-- START OF AVAILABLE DATA --

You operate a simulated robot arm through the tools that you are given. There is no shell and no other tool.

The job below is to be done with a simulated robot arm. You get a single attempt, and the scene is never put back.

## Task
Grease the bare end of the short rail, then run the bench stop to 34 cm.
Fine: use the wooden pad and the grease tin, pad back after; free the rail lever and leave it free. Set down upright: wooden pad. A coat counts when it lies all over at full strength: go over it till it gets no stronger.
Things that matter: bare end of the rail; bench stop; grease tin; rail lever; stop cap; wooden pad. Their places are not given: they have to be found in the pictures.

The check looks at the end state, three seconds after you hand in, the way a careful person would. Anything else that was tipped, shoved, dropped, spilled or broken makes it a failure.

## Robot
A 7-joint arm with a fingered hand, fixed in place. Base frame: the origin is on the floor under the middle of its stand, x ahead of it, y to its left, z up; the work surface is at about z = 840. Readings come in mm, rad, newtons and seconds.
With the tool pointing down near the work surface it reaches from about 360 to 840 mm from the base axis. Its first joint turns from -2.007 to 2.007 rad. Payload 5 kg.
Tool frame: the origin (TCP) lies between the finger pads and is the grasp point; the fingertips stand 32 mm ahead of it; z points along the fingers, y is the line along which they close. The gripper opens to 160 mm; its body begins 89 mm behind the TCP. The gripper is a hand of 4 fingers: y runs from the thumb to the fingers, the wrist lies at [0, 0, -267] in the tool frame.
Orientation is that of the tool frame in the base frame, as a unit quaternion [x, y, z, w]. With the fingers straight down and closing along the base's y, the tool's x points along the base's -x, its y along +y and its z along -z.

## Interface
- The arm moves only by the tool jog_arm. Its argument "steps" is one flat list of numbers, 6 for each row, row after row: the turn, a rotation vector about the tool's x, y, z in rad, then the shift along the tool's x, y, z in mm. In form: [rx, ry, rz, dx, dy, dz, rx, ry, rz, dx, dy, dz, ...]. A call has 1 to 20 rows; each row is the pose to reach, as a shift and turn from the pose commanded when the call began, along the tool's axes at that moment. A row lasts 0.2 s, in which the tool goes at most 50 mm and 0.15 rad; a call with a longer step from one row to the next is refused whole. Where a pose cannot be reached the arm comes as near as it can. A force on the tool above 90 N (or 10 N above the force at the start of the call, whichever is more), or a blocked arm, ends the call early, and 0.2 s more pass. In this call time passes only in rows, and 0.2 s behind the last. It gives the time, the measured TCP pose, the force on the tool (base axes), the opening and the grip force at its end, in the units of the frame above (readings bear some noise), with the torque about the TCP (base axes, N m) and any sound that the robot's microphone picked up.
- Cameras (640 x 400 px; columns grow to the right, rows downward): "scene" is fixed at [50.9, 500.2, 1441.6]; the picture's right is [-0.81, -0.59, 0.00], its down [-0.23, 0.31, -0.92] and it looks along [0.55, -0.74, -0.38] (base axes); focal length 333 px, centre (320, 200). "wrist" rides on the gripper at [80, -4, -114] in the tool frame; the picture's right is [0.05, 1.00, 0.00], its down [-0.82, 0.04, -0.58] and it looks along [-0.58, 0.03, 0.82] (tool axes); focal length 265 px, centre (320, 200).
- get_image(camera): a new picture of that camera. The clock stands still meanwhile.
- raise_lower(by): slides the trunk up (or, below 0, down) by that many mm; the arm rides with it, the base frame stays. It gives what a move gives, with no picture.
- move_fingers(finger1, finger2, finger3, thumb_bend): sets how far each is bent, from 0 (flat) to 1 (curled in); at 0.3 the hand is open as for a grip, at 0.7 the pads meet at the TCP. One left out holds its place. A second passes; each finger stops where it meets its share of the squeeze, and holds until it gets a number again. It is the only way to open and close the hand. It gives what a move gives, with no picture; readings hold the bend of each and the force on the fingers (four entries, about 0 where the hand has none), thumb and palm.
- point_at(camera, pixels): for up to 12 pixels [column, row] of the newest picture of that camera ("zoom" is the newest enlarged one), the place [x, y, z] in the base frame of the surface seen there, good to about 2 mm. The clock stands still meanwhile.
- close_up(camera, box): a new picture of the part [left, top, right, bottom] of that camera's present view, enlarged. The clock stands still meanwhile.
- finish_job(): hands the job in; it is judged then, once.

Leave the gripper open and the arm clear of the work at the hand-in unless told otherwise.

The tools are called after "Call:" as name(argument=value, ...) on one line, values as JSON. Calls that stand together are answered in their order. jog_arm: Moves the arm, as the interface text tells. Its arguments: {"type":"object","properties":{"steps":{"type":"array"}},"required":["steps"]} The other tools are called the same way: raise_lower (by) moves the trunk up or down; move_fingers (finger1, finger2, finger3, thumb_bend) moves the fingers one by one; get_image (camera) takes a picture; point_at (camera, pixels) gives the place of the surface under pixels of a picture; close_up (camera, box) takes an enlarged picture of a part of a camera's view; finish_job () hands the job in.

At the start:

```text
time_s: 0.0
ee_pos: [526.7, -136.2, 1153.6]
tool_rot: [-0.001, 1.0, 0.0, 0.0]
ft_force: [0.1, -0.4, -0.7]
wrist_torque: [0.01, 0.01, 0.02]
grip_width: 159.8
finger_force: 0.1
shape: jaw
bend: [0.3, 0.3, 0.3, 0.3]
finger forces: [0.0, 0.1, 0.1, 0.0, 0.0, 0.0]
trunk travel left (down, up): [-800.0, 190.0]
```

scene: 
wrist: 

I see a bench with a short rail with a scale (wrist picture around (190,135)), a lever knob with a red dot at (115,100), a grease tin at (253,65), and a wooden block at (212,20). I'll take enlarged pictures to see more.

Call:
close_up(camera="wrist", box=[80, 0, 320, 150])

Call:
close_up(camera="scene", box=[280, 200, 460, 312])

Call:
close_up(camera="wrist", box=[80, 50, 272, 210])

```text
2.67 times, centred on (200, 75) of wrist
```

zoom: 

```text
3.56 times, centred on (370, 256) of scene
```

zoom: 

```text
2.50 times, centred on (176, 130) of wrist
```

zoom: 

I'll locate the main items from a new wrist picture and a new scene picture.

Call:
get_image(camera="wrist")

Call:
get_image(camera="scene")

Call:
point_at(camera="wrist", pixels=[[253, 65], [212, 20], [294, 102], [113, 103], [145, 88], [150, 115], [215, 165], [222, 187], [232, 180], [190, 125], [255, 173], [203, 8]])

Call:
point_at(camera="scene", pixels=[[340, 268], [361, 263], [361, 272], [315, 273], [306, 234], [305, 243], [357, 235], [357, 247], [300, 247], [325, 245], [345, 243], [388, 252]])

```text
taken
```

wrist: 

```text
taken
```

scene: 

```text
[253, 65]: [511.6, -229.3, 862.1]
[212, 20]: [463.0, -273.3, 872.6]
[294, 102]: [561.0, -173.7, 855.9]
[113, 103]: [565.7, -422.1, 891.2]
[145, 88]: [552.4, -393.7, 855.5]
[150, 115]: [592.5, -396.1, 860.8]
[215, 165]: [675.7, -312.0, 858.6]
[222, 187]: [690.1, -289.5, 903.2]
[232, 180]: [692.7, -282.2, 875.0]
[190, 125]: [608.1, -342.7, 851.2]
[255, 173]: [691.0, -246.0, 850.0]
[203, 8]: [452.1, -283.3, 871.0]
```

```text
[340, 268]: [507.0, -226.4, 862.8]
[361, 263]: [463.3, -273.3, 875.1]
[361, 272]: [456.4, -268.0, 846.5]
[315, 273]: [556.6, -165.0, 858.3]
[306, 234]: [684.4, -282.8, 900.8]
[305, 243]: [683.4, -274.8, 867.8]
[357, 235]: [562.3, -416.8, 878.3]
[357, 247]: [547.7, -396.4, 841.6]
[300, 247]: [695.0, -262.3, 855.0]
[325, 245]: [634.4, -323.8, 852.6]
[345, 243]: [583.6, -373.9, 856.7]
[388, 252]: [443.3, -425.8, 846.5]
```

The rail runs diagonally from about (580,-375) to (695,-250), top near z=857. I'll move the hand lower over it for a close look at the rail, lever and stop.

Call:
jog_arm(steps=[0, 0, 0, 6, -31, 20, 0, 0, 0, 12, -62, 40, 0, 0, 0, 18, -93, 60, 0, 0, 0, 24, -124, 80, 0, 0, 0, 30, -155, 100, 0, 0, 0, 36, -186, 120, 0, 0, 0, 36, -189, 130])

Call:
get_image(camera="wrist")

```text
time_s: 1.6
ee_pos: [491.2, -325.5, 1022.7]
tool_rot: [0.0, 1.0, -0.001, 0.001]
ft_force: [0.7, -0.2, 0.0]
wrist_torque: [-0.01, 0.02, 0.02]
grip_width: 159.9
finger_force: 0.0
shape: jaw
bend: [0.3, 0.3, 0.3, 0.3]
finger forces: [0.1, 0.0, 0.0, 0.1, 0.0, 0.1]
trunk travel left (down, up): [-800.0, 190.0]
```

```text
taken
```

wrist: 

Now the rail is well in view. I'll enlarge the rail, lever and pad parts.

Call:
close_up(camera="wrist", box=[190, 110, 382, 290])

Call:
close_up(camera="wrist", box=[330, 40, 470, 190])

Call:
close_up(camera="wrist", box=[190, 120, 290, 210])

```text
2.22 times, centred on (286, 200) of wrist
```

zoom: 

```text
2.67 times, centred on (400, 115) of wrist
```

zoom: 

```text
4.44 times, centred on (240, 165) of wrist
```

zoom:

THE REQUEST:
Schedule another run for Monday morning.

-- END OF AVAILABLE DATA --

Every line from the one containing "- point_at(camera, pixels): for" through the one containing "Leave the gripper" is to be given again exactly, both ends included, and no line outside that range. Use a numbered list and skip empty lines.

WRITTEN REPLY:
1. - point_at(camera, pixels): for up to 12 pixels [column, row] of the newest picture of that camera ("zoom" is the newest enlarged one), the place [x, y, z] in the base frame of the surface seen there, good to about 2 mm. The clock stands still meanwhile.
2. - close_up(camera, box): a new picture of the part [left, top, right, bottom] of that camera's present view, enlarged. The clock stands still meanwhile.
3. - finish_job(): hands the job in; it is judged then, once.
4. Leave the gripper open and the arm clear of the work at the hand-in unless told otherwise.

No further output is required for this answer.